Ten years later, in 1999, TPLF's ambiguous and mutually exclusive bill of goods come back to haunt them. Do you still harbor ambitions of Greater Tigray (as your new map says) or do you respect colonial treaties and international law (as your agreement to respect Eritrea's right to self-determination shows)? Faced with that choice, it is conducting Dewta II. During this period, it hopes to win the love of the rest of Ethiopia. It is trying to do this by employing every little trick in its bag of goods: false hopes (Assab); false exploits (phantom military victories); deporting the "disloyal" and treacherous Ethiopians (Eritreans), releasing the "war heroes" of the Derg Era (probably including those who bombed Hauzien); a little good old xenophobia (UN-bashing, US-bashing), and the defamation of the one Eritrean most Ethiopians love to hate (Isaias. ) And, by the way, the Eritrean economy has collapsed, the Eritrean opposition is on the rise; the Ethiopian economy is booming, tourists are overflowing, democracy is blooming. It is morning in Addis Ababa.
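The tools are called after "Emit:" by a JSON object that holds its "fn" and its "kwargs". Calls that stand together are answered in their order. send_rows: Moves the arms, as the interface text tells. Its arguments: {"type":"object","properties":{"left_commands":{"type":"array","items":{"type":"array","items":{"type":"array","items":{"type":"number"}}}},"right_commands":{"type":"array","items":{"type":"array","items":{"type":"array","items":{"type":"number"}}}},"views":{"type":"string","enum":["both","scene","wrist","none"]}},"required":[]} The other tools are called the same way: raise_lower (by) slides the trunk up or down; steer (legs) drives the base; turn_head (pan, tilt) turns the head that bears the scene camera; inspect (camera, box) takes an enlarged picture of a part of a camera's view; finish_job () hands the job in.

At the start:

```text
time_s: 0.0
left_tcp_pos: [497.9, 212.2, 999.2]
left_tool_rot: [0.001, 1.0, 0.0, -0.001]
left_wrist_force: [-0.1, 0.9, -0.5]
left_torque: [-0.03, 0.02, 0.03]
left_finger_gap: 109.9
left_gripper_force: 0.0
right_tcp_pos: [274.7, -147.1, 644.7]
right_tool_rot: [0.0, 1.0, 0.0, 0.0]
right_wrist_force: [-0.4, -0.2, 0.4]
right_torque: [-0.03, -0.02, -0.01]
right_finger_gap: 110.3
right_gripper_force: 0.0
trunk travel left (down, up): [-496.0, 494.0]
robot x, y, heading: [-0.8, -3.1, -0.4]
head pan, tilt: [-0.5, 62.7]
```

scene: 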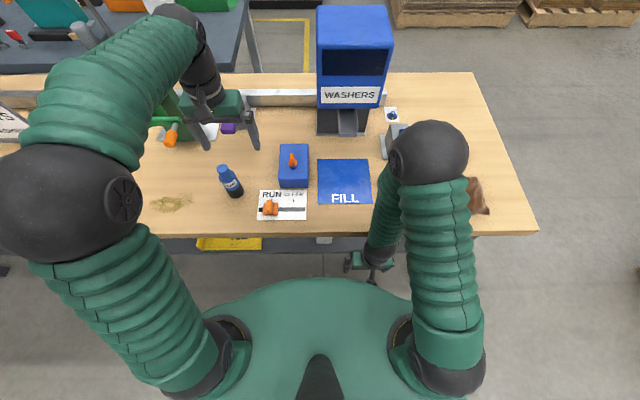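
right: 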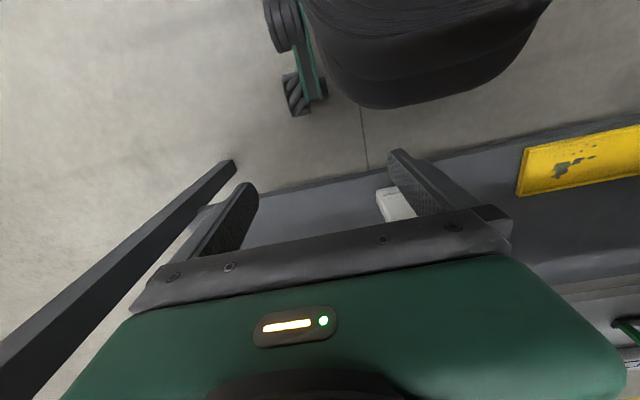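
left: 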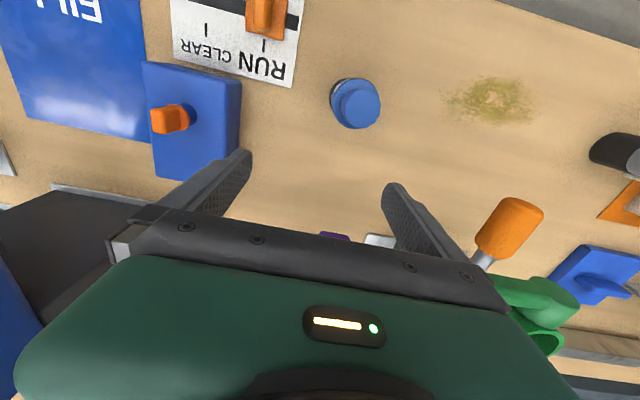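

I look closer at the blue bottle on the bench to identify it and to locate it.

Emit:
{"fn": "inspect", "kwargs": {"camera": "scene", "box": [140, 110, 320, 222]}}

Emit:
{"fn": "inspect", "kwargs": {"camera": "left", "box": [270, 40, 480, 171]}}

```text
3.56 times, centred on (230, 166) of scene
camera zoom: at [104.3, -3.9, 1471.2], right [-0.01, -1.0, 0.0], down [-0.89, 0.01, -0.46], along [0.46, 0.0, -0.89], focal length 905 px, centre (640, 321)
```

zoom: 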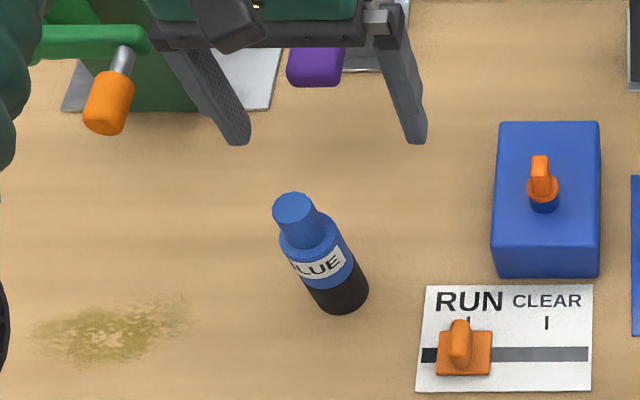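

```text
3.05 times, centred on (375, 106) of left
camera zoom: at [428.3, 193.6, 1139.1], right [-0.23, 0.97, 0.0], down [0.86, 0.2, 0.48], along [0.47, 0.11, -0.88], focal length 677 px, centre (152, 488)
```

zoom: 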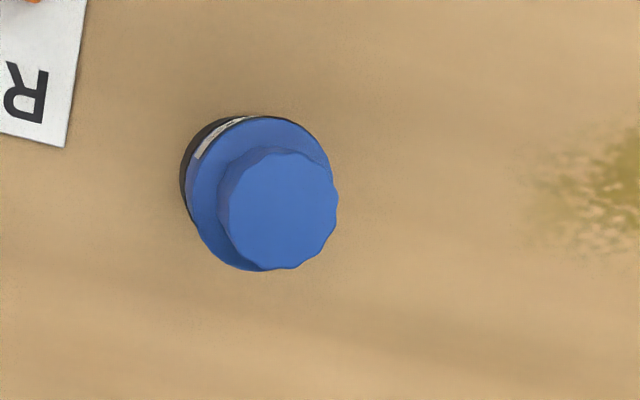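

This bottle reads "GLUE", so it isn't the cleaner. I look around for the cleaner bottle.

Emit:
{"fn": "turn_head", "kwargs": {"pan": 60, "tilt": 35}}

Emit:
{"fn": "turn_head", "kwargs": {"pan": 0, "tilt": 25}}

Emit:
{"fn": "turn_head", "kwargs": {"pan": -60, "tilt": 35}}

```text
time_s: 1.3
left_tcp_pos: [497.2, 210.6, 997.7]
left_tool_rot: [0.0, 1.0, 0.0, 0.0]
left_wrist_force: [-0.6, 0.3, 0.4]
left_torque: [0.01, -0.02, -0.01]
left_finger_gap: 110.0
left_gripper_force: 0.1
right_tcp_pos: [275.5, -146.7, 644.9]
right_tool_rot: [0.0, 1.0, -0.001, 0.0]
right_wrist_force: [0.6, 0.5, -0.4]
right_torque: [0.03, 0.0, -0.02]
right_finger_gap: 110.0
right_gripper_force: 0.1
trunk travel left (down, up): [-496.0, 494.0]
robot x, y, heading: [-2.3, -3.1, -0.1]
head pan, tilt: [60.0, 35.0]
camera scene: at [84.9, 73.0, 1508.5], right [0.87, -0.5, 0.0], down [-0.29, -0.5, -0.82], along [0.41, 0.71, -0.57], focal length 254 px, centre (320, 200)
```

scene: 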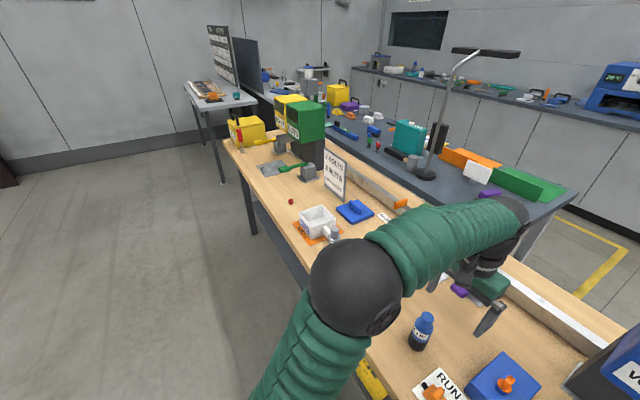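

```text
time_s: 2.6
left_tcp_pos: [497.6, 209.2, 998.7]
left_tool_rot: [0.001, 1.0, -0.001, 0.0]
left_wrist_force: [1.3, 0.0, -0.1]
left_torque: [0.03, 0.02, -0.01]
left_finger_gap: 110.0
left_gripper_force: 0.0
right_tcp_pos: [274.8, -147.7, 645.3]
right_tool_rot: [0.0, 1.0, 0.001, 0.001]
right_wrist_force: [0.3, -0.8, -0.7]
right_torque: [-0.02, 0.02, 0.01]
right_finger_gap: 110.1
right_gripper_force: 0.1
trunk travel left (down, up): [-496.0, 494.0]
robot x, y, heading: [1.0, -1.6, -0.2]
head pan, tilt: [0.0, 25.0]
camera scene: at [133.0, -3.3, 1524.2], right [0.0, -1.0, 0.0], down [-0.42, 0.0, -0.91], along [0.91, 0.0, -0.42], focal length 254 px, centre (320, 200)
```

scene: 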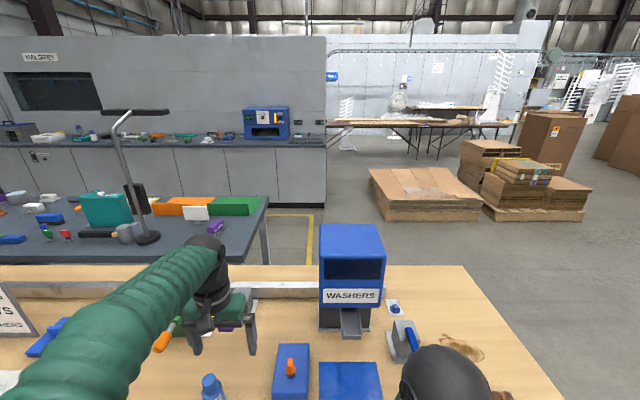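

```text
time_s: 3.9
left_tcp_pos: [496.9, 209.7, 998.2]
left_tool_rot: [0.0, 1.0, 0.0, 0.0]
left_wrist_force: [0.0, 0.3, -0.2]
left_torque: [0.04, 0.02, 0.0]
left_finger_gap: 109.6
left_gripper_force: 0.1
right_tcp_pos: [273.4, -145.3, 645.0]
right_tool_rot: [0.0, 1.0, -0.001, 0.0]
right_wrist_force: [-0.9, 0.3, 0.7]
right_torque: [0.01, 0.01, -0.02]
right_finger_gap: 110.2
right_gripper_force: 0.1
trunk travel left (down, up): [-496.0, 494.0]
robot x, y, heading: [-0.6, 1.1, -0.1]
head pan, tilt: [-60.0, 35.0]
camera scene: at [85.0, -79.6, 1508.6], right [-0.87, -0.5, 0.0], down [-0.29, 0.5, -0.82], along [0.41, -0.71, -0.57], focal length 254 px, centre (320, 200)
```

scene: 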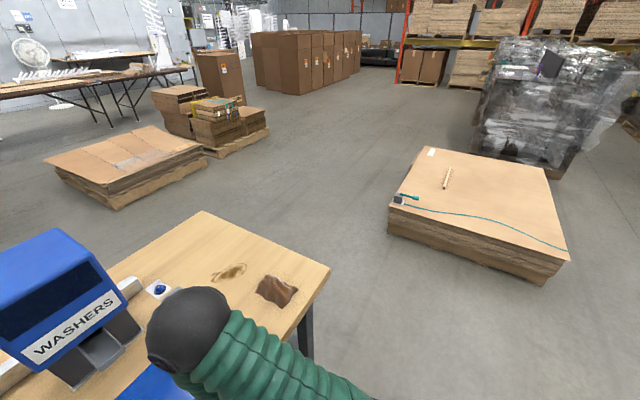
The TPLF knows that it does not have a captive audience and that this process of Dewta II is going to require more than a year, a lot more than a year. Perhaps five years, perhaps more. So what if there is AIDS crisis, starvation and crushing poverty? The TPLF believes it can wait them out. But there are these annoying "peace brokers"--these OAU, UN, US, EU, busybodies--that actually want to break the standstill. The TPLF has an even more ingenious solution to stall the peacemakers: more standstills by asking for more clarifications and amendments. Meanwhile, hurry up Eritrean Opposition! Hurry up economic meltdown!

But the TPLF is playing a game of chicken; it forgets it is no longer in Tigray--where it was, in Dewta I, dealing with a captive audience. It is in a world stage and diplomats, although slow, eventually wise up to the wise guys. And the EPLF folks who pledged to defend TPLF all the way to Alewaha have holier pledges to keep.